## begin Extract provided
Hot Metal Bridge Lighted
June 13, 2008
Governor Edward G. Rendell, accompanied by Mayor Luke Ravenstahl, activated the lighting of the portals of the Hot Metal Bridge, as it is commonly called today, at 8:15 p.m., Thursday, June 12, 2008.
The ceremony took place at the Steelworkers’ Monument on the South Bank of the Monongahela River. This was the third bridge decoratively lighted under the auspices of Pittsburgh History & Landmarks Foundation (Landmarks). The first was the Smithfield Street Bridge and the second was the Roberto Clemente Bridge.
Actually, the portal lighting decorates the Main Bridge (Monongahela Connecting Railroad Bridge), constructed in 1904 and opened to motor vehicles in 2000. The Hot Metal Bridge of 1900 (opened to bicycles and pedestrians in 2007) replaced the original Hot Metal Bridge of 1887. With the opening of Hot Metal Street in South Side Works, the name “Hot Metal Bridge” is now commonly used to refer to the historic bridge pair that is built on a shared set of piers.
Historically, hot metal––iron just smelted in a blast furnace and still close to 3,000 degrees Fahrenheit—was transported in ladle cars from the blast furnaces on the north shore of Jones & Laughlin’s Pittsburgh Works across the Hot Metal Bridge of 1900 to the Bessemer converters and open-hearth furnaces of the South Side Plant. The Main Bridge of 1904 served the general purposes of the Monongahela Connecting Railroad, including the transportation of steel ingots and slabs.
The bridge lighting is LED tubular lighting in orange, red, and yellow, suggesting the colors of the hot metal and steel slabs that were once transported across the bridges.
The Governor said, “Grenald has done excellent work once again, we are delighted to see Landmarks utilizing Pennsylvania designers and Pittsburgh contractors for the work that they do with bridge lighting.”
## end Extract provided
## begin Recorded information
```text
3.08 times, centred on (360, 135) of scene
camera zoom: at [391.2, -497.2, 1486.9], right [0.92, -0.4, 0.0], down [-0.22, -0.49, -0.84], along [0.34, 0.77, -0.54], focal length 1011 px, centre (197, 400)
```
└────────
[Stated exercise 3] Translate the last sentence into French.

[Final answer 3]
## end Recorded information
[Stated exercise 1] Repeat the span of the extract provided whose first words are "The ceremony took" and whose last words are "Roberto Clemente Bridge.".
[Stated exercise 2] Write what comes next in the extract provided.

[Final answer 1]
The ceremony took place at the Steelworkers’ Monument on the South Bank of the Monongahela River. This was the third bridge decoratively lighted under the auspices of Pittsburgh History & Landmarks Foundation (Landmarks). The first was the Smithfield Street Bridge and the second was the Roberto Clemente Bridge.

[Final answer 2]
Funding for the project came primarily from a grant from the Department of Community and Economic Development at the Governor’s request. That grant totaled $125,000. Design of the lighting was financed by grants from the Soffer Corporation, the International Brotherhood of Electrical Workers, Wellington Power, and Landmarks totaling $12,500. Landmarks also underwrote an additional $15,000 of costs for the project, bringing the total to approximately $150,000.
Mayor Ravenstahl pointed out, “This is another fine public-private accomplishment in our goal to make Pittsburgh a uniquely attractive city by capitalizing on our historic assets. We thank the Governor and Landmarks and our city team for bringing about this excellent result.
Mark Bibro, Chair of Landmarks, said, “We are grateful that we have a governor who understands the significance of lighting these great engineering monuments to promote their continued use and increase tourism. We are the ‘City of Bridges,’ with 446 bridges (based on the most recent count) within the City limits, and hundreds more throughout Allegheny County. We must continue this lighting program.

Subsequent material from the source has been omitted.